[Job] Search the data for the word "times" and copy every line that contains it.
----------
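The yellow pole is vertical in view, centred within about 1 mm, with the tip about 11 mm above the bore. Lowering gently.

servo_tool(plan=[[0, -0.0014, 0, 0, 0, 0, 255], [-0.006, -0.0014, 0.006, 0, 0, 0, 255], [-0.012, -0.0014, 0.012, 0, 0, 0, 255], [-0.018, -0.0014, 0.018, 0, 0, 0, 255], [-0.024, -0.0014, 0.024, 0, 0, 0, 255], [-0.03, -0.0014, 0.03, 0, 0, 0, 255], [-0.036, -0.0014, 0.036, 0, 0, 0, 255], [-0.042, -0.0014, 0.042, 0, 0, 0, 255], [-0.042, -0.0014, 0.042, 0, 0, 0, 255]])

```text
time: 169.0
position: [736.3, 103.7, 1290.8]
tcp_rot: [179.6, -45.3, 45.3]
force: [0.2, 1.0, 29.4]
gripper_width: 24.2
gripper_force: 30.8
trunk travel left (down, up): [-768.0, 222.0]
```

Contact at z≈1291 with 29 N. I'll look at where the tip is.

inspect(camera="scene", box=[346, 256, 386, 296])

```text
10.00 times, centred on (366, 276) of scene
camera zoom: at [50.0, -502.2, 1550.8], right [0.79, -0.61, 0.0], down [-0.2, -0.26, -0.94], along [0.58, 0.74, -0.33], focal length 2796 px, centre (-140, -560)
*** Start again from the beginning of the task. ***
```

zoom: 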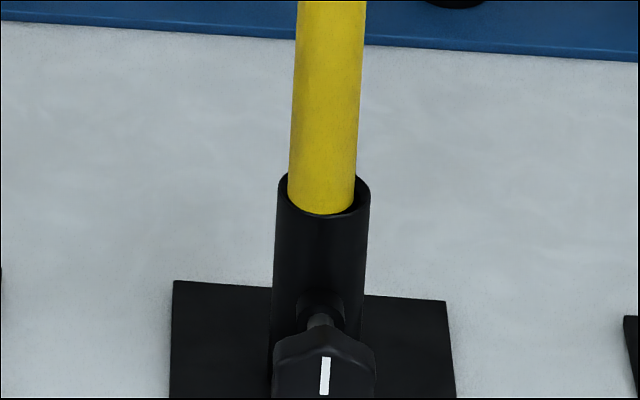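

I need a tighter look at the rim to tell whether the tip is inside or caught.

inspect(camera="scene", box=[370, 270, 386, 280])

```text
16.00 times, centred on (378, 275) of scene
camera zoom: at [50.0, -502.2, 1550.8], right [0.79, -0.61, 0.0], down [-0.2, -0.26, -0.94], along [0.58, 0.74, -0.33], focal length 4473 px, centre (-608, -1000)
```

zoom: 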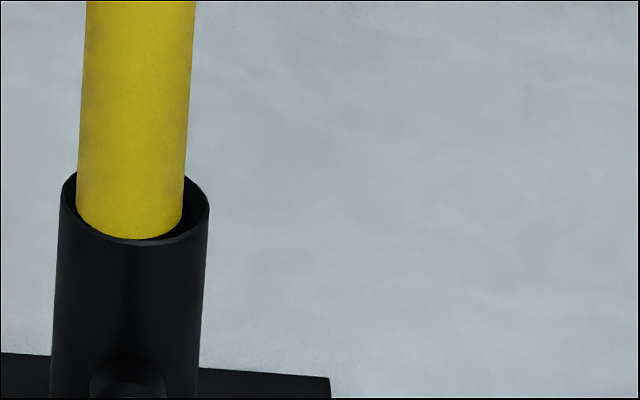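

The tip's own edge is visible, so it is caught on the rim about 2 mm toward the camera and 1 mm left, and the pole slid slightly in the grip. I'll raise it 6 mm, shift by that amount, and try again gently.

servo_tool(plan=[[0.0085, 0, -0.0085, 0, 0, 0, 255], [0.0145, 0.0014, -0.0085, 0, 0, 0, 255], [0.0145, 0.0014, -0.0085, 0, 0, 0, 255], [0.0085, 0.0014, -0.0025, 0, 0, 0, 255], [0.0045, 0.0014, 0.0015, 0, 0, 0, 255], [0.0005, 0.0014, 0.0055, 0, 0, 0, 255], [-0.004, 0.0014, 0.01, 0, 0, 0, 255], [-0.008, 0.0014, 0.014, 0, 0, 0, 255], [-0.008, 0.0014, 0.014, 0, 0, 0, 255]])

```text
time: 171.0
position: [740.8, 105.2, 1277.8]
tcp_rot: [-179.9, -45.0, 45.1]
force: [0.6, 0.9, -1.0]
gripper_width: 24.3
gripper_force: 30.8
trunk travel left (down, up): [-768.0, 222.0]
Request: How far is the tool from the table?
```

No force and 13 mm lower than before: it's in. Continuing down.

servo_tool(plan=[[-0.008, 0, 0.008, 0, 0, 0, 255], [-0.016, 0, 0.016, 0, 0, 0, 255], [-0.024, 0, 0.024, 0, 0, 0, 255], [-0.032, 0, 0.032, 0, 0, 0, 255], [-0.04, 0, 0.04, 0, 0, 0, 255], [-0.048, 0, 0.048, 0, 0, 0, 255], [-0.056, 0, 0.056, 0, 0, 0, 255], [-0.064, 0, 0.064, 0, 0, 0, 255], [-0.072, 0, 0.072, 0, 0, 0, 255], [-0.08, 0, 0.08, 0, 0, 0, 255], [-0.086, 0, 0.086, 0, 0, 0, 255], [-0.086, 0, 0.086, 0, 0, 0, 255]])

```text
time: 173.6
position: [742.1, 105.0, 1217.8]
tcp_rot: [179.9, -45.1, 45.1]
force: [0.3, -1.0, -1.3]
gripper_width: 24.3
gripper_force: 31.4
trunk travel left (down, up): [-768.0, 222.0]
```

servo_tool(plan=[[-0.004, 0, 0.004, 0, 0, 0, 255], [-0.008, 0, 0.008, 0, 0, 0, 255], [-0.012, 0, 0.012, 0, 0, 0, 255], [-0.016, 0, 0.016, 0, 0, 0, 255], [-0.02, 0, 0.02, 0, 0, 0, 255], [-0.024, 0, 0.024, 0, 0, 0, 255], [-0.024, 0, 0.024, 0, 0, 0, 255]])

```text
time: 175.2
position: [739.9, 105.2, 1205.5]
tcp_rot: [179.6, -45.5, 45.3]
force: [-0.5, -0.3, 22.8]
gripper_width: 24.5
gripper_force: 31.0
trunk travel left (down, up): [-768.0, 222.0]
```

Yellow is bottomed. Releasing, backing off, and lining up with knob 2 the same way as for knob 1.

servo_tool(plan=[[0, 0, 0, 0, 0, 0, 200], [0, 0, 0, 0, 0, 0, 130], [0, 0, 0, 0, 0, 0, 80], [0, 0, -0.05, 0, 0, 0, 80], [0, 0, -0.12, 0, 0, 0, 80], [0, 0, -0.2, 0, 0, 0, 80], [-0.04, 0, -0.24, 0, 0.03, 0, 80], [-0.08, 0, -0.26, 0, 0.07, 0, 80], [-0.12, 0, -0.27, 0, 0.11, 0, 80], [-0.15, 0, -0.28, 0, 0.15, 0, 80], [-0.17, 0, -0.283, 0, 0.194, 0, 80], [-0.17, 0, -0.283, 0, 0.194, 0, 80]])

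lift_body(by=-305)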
----------
[Result of the exercise]
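10.00 times, centred on (366, 276) of scene
16.00 times, centred on (378, 275) of scene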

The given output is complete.